-- Begin Extract --
Sunday, April 16, 2017

Pruning small trees

Growing trees from seeds have one upside (or downside, it depends) - genetic diversity. Having a number of plants with different genome, I'm trying to take advantage of it. Previously, I've started a 3 trunk fusion, which should make fast growing plants a bit larger. This time I'm going to make slow growing ones even smaller. 
Two smallest ficuses I put into a separate isolated environment, spent there 2 months and developed relatively impressive aerial roots and a multitude of small branches, but were not too interesting otherwise.
-- End Extract --
* **Given problem A**
From the listing below, copy only the lines from the line that contains "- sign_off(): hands" to the line that contains "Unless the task", counting those two lines as part of the copy. Set them out as a list numbered 1., 2., 3. and so on, without blank lines.
-- Begin Material --
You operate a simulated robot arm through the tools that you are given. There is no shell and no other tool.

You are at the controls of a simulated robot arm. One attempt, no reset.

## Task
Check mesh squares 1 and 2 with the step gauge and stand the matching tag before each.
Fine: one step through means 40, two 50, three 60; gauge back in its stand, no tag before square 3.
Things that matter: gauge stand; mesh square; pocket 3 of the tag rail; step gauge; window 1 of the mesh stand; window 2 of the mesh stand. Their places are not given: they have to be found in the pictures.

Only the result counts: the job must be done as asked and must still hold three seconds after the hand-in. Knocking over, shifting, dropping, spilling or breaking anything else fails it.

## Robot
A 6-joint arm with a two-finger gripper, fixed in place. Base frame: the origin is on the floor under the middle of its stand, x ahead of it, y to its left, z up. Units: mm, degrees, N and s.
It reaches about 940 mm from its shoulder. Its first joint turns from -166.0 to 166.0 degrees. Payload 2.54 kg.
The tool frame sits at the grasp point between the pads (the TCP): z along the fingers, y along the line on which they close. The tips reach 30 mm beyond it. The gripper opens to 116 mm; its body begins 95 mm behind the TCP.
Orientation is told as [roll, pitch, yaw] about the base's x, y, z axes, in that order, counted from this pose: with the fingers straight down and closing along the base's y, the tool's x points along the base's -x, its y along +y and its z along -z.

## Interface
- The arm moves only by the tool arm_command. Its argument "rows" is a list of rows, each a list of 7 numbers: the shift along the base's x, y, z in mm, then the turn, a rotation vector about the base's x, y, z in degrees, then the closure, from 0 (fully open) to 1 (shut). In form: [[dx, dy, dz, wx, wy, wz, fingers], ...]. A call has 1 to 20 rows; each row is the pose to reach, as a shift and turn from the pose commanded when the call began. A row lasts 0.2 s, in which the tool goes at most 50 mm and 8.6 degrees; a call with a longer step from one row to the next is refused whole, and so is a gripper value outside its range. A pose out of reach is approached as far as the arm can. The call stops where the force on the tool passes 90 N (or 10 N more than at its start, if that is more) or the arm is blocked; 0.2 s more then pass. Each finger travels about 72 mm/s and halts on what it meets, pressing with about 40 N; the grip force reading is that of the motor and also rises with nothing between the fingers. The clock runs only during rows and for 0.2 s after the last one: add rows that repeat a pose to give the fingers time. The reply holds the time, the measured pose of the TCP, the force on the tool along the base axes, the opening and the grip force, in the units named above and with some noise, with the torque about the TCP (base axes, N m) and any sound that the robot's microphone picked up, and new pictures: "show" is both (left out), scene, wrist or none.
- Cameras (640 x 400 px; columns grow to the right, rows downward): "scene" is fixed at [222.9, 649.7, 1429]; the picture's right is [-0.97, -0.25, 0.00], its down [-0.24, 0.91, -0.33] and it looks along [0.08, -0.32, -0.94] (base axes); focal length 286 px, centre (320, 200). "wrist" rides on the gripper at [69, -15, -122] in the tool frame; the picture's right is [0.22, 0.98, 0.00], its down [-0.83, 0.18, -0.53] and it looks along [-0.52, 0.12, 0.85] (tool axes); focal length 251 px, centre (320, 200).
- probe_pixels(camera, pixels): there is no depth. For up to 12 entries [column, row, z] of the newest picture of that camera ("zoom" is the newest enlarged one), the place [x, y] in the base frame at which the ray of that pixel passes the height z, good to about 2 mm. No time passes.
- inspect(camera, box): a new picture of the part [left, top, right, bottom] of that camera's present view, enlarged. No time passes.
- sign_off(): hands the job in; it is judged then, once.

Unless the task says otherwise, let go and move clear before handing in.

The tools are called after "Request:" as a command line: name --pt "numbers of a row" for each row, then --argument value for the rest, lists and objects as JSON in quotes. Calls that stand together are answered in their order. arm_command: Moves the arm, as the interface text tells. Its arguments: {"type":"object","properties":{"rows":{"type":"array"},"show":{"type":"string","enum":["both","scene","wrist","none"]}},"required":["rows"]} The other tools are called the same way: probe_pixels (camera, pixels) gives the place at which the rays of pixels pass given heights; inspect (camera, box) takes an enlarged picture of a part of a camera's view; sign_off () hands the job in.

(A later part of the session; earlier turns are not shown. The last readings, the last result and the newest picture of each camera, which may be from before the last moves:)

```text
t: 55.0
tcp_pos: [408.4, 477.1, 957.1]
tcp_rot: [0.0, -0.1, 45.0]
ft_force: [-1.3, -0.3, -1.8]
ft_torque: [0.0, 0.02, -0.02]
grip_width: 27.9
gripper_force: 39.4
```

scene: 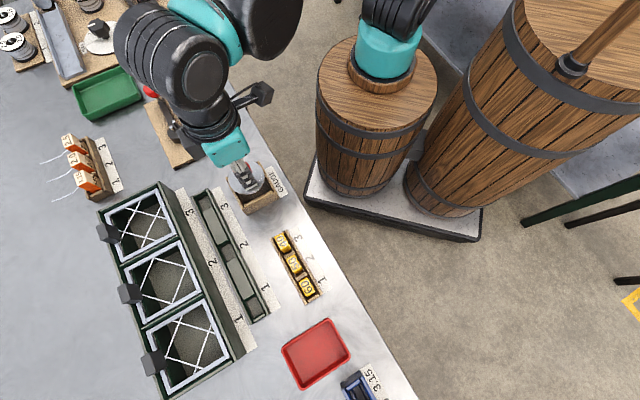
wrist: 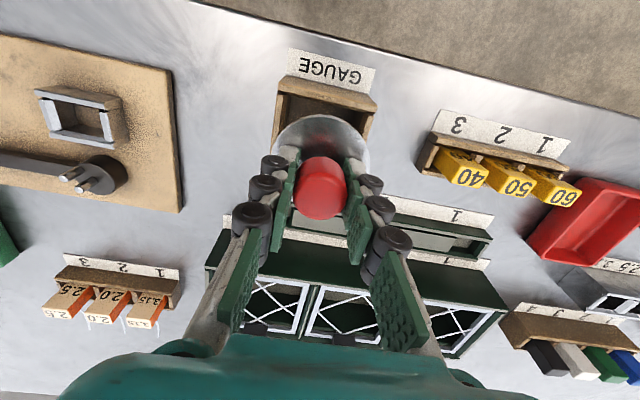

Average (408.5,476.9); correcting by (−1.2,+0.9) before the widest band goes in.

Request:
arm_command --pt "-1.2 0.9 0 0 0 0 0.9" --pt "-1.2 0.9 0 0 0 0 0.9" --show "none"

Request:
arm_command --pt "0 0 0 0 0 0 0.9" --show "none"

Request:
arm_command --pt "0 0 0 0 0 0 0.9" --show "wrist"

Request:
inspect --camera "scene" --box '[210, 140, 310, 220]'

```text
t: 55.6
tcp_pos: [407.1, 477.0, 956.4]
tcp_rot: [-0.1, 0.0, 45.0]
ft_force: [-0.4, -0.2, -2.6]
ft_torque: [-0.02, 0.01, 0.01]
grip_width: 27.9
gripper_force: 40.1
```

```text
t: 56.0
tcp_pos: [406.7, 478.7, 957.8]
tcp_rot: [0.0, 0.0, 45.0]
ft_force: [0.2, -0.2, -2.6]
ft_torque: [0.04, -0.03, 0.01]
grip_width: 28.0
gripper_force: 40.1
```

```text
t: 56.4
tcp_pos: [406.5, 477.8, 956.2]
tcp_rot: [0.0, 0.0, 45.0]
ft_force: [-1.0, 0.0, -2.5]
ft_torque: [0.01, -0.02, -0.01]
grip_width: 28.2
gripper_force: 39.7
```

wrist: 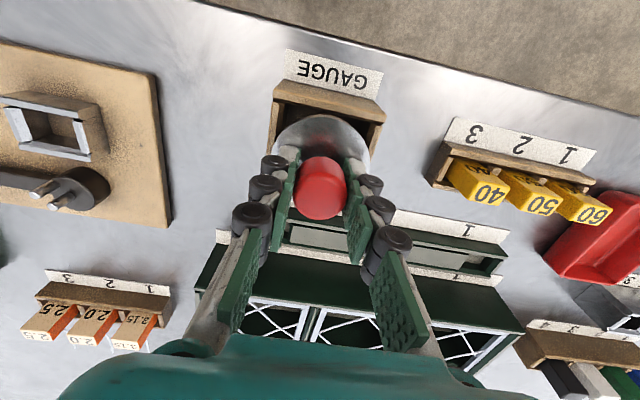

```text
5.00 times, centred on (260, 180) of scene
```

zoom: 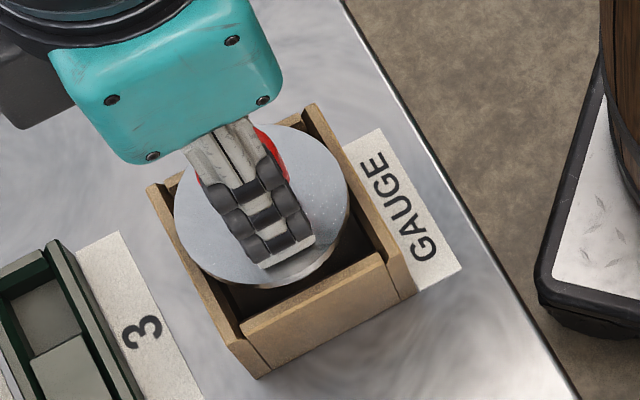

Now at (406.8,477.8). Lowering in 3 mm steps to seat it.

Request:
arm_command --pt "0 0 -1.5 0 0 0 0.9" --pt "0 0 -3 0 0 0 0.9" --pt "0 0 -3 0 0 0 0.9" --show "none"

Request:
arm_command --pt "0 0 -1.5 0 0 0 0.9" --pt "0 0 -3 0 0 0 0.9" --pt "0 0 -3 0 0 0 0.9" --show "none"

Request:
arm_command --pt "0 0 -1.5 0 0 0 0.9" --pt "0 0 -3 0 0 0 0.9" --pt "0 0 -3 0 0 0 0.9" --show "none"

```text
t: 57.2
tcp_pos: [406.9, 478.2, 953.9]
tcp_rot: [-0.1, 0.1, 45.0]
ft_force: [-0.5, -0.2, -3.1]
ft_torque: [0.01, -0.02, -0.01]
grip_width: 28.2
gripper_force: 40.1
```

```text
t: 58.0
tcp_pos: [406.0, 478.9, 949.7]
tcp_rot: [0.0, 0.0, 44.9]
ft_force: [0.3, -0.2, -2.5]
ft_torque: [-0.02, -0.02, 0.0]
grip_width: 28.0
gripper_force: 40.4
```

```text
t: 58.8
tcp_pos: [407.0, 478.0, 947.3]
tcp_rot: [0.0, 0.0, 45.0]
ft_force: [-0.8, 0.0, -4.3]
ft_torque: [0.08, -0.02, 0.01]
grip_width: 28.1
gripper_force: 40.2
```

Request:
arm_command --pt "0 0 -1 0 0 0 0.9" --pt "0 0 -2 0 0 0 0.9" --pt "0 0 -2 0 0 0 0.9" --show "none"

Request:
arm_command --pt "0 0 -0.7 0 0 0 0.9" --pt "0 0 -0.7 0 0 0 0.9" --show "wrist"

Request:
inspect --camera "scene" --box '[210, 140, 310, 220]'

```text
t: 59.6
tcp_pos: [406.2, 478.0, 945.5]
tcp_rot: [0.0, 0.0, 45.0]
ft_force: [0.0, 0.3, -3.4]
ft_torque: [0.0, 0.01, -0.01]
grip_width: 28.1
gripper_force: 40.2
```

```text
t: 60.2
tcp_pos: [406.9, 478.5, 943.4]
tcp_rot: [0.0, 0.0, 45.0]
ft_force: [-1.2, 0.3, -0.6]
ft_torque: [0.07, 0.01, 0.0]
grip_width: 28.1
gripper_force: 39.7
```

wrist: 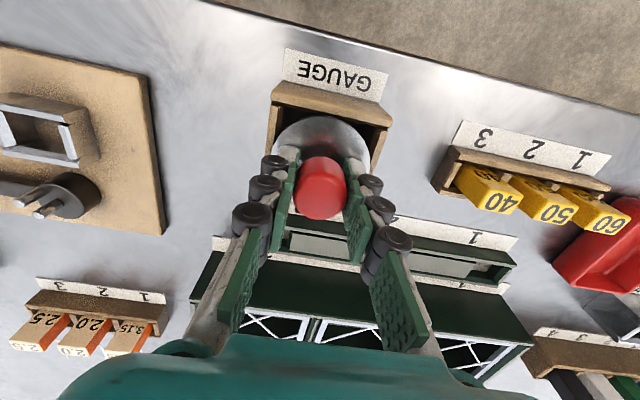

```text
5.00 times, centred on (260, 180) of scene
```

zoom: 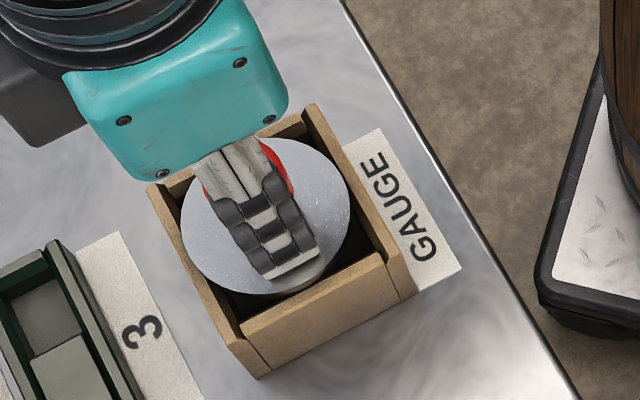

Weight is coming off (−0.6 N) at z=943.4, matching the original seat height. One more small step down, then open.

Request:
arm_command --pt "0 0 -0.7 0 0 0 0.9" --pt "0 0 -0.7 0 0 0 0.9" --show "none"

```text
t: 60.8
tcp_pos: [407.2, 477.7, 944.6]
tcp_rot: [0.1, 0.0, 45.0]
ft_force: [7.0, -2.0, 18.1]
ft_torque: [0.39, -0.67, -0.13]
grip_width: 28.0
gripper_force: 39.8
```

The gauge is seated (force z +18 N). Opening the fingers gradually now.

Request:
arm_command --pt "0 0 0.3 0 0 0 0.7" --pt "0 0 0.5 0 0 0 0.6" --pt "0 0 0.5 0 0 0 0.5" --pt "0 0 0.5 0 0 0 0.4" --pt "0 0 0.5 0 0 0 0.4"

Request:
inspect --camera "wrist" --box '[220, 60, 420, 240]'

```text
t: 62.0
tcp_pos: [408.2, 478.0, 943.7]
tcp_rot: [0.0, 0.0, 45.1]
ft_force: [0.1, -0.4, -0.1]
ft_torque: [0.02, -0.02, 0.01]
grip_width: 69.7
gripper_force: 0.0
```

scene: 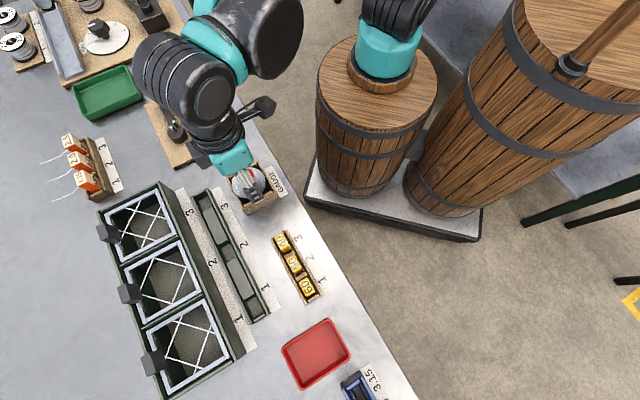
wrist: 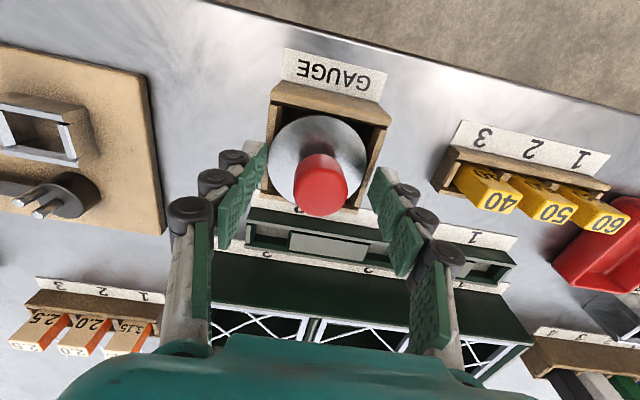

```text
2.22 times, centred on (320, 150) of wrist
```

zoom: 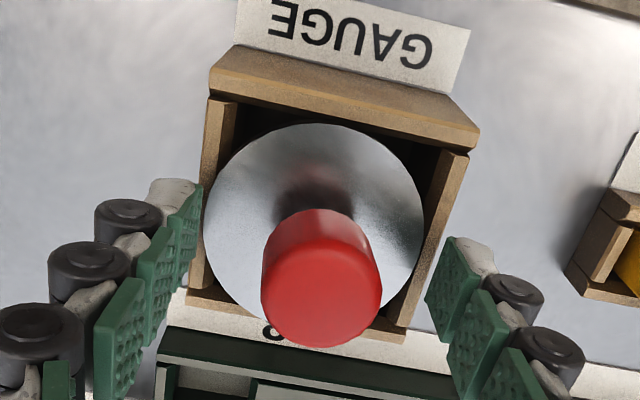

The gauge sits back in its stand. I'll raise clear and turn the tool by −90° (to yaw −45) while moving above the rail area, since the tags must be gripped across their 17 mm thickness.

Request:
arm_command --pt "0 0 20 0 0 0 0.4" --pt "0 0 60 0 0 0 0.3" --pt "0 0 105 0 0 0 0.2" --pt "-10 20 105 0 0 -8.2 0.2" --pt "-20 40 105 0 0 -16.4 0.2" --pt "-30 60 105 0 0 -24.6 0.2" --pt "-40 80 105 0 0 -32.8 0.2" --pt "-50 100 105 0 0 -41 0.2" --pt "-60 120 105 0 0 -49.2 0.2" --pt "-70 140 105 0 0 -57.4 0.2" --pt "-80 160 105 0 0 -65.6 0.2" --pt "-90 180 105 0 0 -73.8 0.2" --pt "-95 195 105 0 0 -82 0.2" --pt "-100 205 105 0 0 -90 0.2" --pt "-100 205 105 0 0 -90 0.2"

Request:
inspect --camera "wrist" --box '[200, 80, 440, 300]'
-- End Material --
* **Given problem B**
Could you carry on with the extract from where it ends?

* **Written reply A**
1. - sign_off(): hands the job in; it is judged then, once.
2. Unless the task says otherwise, let go and move clear before handing in.

* **Written reply B**
So I've decided to experiment with growing very tiny ficuses using these two specimen. 4 days ago I started with repotting:

I performed root pruning, trying to maintain somewhat radial root structure:


After repotting I defoliated them and performed radical pruning:
Four days later, I confirm they've survived and started to regrow some leaves:

Another two seedlings I've root pruned and cut 2 months ago and slip potted a week ago, have grown long but boring branches as well:

I'm not going to touch their roots this time, but I believe it's time for some pruning:

I've left one of two fork branches meaning to make trunk grow sideways. I'm cutting just above leaf nodes expecting cuts to die down to these nodes. I'm keeping couple leaves for these ones to make recovery faster, but eventually I want to keep their leaves small.
I've put cut branches to water with small amount of fertilizer and root hormone to see what happens to them:

1 comment:

  1. I think I am going to give this a try, how is this tree doing these days?